Lo sguardo delle gemelle ritratte da Fabio Lumbau nel 1951 non può lasciare indifferenti: i loro occhi turchini sembrano attraversare la tela e andare dritti a incontrare quelli di chi si ferma a osservarle. Ma non è l’unica opera a incantare i visitatori che fanno tappa al Museo diocesano arborense e alla Pinacoteca comunale di Oristano. In esposizione fino al 30 giugno infatti si possono ammirare trecento lavori fra tele, ceramiche e sculture dal XIX secolo a oggi. La mostra “De insula. Dall’Ottocento al contemporaneo” è stata ideata da Antonello Carboni e Silvia Oppo, direttrice del Museo diocesano, con l’intento di ricostruire pagine di cronaca e di storia del patrimonio artistico raccolto in Sardegna. “Un vasto arco temporale” spiegano Carboni e Oppo. “che abbraccia 160 anni e viene raccontato nei volti, nei costumi e nelle forme attraverso un meraviglioso mondo iconografico in cui tutto parla di noi”.

E come non fermarsi ad ammirare la tela di Salvatore Garau? Un gioco di sfumature di rosso, su uno sfondo chiaro, che si incrociano a formare quasi un bocciolo.   

I visitatori possono scoprire anche installazioni che manifestano i cambiamenti del tempo anche dal punto di vista antropologico, sociale e culturale.

La sala (foto Mocci)
La sala (foto Mocci)
La sala (foto Mocci)

“Il viaggio ha inizio in un clima rarefatto, come nel ritratto ieratico di signora, realizzato da un grande maestro dell’Ottocento, e si conclude in un magmatico universo contemporaneo” spiegano i curatori della mostra.  Emoziona osservare come la continuità di una figurazione classica e tradizionale nei temi, possa riaffiorare sotto nuove vesti nel mezzo di mutate esigenze sociali e istituzionali. “Il vecchio che lascia lentamente spazio al nuovo che avanza, conglobandosi e stratificandosi nell’invenzione di una nuova tradizione, e l’irruzione improvvisa dell’influenza di movimenti artistici hanno determinato l’affermazione di un nuovo gusto estetico in una società non sempre pronta e disponibile a recepire l’arte come elemento fondamentale per la crescita di una comunità”.

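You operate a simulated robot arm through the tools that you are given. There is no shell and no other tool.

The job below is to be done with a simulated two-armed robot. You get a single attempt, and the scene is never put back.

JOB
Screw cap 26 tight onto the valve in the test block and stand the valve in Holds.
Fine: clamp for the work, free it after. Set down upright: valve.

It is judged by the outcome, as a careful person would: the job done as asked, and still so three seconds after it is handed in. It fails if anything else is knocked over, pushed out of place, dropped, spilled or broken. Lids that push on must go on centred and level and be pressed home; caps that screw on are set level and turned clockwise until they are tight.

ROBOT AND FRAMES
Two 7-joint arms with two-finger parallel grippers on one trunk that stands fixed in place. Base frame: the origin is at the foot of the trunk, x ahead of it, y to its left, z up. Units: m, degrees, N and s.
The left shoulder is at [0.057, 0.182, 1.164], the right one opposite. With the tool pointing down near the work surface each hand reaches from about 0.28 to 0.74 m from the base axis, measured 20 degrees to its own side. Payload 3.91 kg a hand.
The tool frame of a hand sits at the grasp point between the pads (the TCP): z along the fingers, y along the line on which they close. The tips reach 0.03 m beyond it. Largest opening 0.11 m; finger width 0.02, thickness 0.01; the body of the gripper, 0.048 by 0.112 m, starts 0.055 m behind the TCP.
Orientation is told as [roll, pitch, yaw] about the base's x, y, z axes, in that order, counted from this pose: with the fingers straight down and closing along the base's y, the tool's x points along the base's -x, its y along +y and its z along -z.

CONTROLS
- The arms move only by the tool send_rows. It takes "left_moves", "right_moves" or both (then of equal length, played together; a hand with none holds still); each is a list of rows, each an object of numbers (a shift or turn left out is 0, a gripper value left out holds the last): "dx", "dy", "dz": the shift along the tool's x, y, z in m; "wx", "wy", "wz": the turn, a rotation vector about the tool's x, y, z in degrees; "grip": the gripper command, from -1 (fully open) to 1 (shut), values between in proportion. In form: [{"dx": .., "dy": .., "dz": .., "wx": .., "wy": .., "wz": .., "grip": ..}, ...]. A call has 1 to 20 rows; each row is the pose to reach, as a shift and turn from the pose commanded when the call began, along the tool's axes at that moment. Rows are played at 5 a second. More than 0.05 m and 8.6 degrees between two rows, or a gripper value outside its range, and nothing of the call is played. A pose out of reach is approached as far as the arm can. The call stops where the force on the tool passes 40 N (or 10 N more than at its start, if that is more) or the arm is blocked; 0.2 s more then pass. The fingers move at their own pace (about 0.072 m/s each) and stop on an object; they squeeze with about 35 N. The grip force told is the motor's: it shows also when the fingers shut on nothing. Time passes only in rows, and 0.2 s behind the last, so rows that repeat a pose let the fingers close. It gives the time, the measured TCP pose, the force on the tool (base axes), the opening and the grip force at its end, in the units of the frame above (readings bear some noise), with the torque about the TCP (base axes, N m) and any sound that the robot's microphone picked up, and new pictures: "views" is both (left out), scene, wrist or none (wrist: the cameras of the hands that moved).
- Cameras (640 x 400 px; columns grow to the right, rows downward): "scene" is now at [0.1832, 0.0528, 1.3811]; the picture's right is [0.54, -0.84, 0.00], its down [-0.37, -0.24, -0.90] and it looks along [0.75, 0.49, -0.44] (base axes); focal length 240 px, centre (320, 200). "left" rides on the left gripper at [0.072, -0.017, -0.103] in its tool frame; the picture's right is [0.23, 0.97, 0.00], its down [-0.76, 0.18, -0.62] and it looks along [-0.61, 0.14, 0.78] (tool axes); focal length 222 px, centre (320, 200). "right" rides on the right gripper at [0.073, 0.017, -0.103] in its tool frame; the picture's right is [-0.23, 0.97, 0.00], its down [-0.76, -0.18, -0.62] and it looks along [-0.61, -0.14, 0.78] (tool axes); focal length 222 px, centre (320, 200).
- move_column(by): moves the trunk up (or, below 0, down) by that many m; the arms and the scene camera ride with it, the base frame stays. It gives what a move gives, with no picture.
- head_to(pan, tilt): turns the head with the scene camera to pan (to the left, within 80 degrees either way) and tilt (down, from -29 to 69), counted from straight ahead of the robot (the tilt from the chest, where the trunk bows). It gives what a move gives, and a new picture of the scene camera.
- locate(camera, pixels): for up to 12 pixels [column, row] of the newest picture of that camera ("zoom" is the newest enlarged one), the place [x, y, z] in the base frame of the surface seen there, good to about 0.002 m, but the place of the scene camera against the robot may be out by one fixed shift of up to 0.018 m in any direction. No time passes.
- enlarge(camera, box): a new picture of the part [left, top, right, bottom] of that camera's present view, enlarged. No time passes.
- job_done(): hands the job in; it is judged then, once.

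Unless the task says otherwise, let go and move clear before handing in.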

Nel frattempo, giovani artisti talentuosi emergono nei primi anni del Novecento e le committenze, non solo istituzionali e cimiteriali, si ampliano lentamente grazie al nuovo ceto borghese in cerca di prestigio e di un posizionamento sociale. Fioriscono sempre più le botteghe, le Mostre di arte sarda si affermano e il clima del dibattito culturale si fa più intenso.

Ritratto (foto Mocci)
Ritratto (foto Mocci)
Ritratto (foto Mocci)

“Le sale espositive dedicano ancora nel 1921, per esempio, ampio spazio agli artisti dell’Ottocento come Ballero, Rossino e Melis Marini mentre Ciusa si inserisce in modo unico e considerevole come anello di congiunzione che lega il passato al presente dei giovani Altara, Dessy, Albino Manca e Federico Melis” spiegano i curatori della mostra. “Per assistere al vero cambiamento di paradigma è necessario attendere la fine degli anni Cinquanta. Sebbene già Mauro Manca sia stato precursore immaginifico nella produzione artistica isolana, la vera rivoluzione arriva grazie a un folto gruppo di giovani artisti che cercano di spazzare via tutto ciò che rappresenta la tradizione, abbandonando il figurativo e sposando totalmente l’informale. Si costituisce negli anni ‘60 un mondo binario, tradizione che si cristallizza e procede lenta verso il suo naturale declino e sperimentazione che guarda con voluttà al mondo che cambia”.

L’onda lunga della forza prorompente delle neoavanguardie, promossa soprattutto a partire dagli anni '70 dalla galleria Arte Duchamp di Cagliari, “comincia ad assopirsi anch’essa sul finire degli anni ‘80, lasciando incertezza e un vuoto che lentamente viene ricolmato dalle nuove generazioni di artisti che, forse inconsapevolmente, hanno già compiuto una terza rivoluzione estetica, attraverso temi e modelli di un mondo in cui l’Io è  esploso, fluido, e si cerca furiosamente di ricomporlo e dargli almeno una forma momentanea”.

La mostra è un'iniziativa originale e corale, promossa dall’Arcidiocesi di Oristano e dal Comune di Oristano, insieme al Museo Diocesano Arborense e alla Fondazione Oristano.